Open Graph for AI search and link unfurling in 2026
Open Graph started as a social-sharing convenience, but in 2026 the same tags get consumed in more places than ever. AI search tools and chat assistants that surface links increasingly render an unfurled card, and they pull og:title, og:description, and og:image to build it, just like a messaging app does. A clean Open Graph block therefore shapes how your link looks not only in a feed but also when an AI engine cites you with a visual preview. Pages with no og:image become a flat text link in those surfaces, which earns far less attention.

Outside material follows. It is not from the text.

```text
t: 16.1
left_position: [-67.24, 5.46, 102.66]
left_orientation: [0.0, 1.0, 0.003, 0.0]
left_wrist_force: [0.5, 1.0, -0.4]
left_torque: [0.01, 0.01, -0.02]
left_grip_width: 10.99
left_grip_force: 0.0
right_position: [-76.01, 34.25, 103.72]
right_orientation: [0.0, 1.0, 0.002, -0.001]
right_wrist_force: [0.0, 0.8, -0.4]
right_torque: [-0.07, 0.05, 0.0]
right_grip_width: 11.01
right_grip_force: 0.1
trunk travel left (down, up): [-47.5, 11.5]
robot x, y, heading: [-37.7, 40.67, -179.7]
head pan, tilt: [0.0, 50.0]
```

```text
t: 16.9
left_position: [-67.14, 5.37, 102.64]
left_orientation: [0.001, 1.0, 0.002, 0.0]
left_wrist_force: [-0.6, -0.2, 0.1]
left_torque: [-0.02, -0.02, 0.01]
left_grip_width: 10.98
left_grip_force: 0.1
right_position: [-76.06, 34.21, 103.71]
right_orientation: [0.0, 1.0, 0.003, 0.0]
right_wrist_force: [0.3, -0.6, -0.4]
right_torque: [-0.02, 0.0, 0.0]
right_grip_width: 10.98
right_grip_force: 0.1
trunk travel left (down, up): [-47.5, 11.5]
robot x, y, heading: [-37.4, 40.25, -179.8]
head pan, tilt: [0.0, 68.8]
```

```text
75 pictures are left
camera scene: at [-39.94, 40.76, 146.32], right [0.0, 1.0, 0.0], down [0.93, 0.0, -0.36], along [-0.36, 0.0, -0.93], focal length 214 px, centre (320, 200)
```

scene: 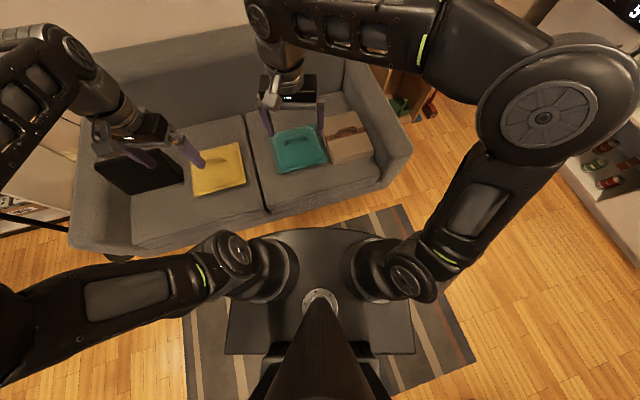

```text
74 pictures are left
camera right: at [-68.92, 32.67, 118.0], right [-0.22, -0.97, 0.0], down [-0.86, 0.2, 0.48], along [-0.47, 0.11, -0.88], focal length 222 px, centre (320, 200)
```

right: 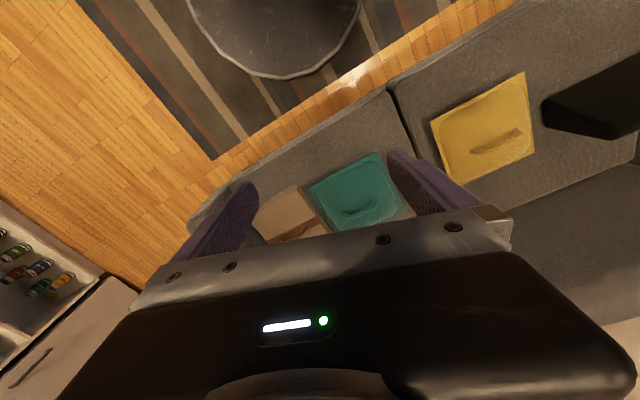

The takeaway is to treat Open Graph as part of your core metadata rather than a nice-to-have for the marketing team. Every page you actually want shared or cited should carry a complete, accurate og:* set, and the image should communicate the page topic at a glance, because in a feed or an AI answer the image is read before the words. Using the preview to sanity-check that image at its real rendered size is the cheapest way to make sure your links look intentional wherever they end up.
Shipping Open Graph across templates, not just pages
The fastest way to get Open Graph wrong at scale is to set it once on the homepage and forget the templates. Blog posts, product pages, and category pages each need their own og:title, og:description, and ideally their own og:image, because a single site-wide image makes every shared link look identical and generic. Many sites solve this by generating a dynamic og:image per page that includes the page title baked into a branded template, so every share is distinct without manual design work.
Whatever approach you take, test the template with a real example from each page type rather than assuming the homepage result carries over. Use this preview on one representative blog post, one product, and one category page, confirm the per-page values resolve correctly, then trust the template for the rest. After any theme update, plugin change, or migration, re-test, because those are the moments a working og:* setup quietly reverts to a default or starts emitting duplicate tags that confuse the consuming platforms.